Sunday, 17 April 2016

Absent Friends

If you’ve followed my blog tour at all, you’ll know that at mess dinners in the Royal Navy, immediately after the Loyal Toast of ‘The Queen’, the youngest officer present will normally offer the traditional drinking toast of that day.

The Toast on Sunday is “Absent Friends” sometimes said as “Absent Friends and those at Sea” and is a toast simply to those we miss and wish were here.

When I wrote Tenacity it originally had a slightly different storyline (most elements remain), and it led me to think about bullying and, in particular, how bullies work and what the try to achieve. I quickly came to believe that one of the first things bullies want to do is isolate their target. A person who can turn to a friend when they need someone to laugh at their retort, or a person who isn’t alone when they need a friend to step in and stop something from happening: that person will always be harder to bully and intimidate than someone who stands alone.

There are a lot of reasons why someone can end up alone and sometimes it can be their choice. Lieutenant Danielle Lewis has people who want to be there for her and that would, and will help her, but she’s also driven by a fierce independence and has reasons of her own that make her believe she needs to be alone.

From this standpoint, I’m often asked about the bullying scenes in Tenacity and how realistic they are. Truth is, I speak to a lot of former female sailors and I use what they tell me as a basis for the events, to try and make it as realistic and atmospheric as I can. I was speaking to one of the women who was among the first to go to sea when the Navy first sent women onto operational ships. She’d read Tenacity and I started by apologising to her and saying that it was a thriller and that of course I’d wanted Dan’s treatment to be dark and that I may have overdone it. ‘Oh no,’ she said, ‘you got it just about spot on.’

I firmly believe that the Royal Navy takes steps to eliminate, reduce and deal with bullying in all its forms and that, while it would be incorrect to say that misogyny doesn’t exist within the armed forces, I believe that steps are being taken and improvements constantly made to stamp it out and change attitudes. That said, on board Tenacity, I think Dan quickly realises that she needs some of her absent friends…

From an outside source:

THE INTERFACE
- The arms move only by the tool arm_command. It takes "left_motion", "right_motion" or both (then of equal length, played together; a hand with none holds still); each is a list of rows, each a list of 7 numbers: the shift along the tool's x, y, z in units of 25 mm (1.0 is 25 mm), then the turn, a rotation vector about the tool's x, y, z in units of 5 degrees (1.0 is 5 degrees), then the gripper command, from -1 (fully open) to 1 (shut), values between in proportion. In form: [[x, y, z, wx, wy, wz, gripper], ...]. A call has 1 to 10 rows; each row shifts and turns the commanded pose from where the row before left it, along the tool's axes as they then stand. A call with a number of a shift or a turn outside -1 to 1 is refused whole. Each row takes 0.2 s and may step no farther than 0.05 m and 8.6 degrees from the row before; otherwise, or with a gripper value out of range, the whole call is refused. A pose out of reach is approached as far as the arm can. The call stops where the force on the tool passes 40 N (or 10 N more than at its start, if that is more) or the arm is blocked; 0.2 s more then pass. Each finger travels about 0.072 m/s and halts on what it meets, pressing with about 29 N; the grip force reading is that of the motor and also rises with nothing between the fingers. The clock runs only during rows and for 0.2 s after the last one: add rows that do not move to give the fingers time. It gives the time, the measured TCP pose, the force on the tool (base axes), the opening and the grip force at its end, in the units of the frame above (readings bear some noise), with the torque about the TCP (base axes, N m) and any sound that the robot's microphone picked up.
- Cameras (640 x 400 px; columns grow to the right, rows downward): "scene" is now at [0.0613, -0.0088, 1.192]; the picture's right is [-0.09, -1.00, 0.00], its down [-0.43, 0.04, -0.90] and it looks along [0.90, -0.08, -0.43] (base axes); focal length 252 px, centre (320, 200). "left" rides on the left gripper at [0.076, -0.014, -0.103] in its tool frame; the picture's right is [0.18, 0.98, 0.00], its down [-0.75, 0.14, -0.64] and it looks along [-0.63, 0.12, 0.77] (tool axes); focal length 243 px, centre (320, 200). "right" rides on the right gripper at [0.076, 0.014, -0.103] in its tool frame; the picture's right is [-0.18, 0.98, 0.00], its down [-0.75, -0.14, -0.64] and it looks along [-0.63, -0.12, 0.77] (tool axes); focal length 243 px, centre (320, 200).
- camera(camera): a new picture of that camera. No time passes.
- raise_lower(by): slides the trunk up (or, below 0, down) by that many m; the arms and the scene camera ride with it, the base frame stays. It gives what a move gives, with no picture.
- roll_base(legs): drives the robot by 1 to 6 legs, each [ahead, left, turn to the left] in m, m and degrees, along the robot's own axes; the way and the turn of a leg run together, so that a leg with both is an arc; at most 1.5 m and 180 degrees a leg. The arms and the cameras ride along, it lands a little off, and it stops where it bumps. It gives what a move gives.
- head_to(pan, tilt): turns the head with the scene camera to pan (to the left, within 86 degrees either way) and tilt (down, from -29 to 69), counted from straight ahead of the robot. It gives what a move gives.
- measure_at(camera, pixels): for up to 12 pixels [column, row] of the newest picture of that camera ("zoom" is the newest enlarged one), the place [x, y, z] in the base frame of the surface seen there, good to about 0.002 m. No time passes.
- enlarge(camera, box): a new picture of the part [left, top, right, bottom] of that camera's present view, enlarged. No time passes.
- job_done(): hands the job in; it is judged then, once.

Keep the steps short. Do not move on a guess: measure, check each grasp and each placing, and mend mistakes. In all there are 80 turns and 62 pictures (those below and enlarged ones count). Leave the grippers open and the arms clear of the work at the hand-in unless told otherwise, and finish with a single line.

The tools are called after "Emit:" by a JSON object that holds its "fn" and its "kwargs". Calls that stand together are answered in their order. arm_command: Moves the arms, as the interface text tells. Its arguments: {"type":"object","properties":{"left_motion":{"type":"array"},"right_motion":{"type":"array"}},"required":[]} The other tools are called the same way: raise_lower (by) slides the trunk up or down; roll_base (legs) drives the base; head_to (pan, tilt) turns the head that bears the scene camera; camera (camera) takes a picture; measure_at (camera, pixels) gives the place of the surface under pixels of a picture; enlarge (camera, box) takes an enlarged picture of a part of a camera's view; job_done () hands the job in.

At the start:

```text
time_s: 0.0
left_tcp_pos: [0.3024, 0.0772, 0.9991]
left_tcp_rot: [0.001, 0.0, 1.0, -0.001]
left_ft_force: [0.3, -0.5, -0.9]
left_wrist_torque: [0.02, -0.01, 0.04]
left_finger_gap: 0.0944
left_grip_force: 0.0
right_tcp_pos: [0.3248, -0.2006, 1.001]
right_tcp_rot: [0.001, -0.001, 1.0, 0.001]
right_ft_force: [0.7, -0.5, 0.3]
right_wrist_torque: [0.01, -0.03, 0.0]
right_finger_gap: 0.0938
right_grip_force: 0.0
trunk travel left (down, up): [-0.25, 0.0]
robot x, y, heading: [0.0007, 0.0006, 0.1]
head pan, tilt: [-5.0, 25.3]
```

Tenacity by J S Law (£7.99, Headline) out on 20 April 2016

Two hundred metres below the surface, she will have nowhere to run and nowhere to hide. A sailor hangs himself on board a naval submarine. Although ruled a suicide Lieutenant Danielle Lewis, the Navy's finest Special Branch investigator, knows the sailor's wife was found brutally murdered only days before. Now Dan must enter the cramped confines of HMS Tenacity to interrogate the tight-knit, male crew and determine if there's a link. Standing alone in the face of extreme hostility and with a possible killer on board, Dan soon realises that she may have to choose between the truth and her own survival. The pressure is rising and Dan's time is running out...

More information about the author can be found on his website.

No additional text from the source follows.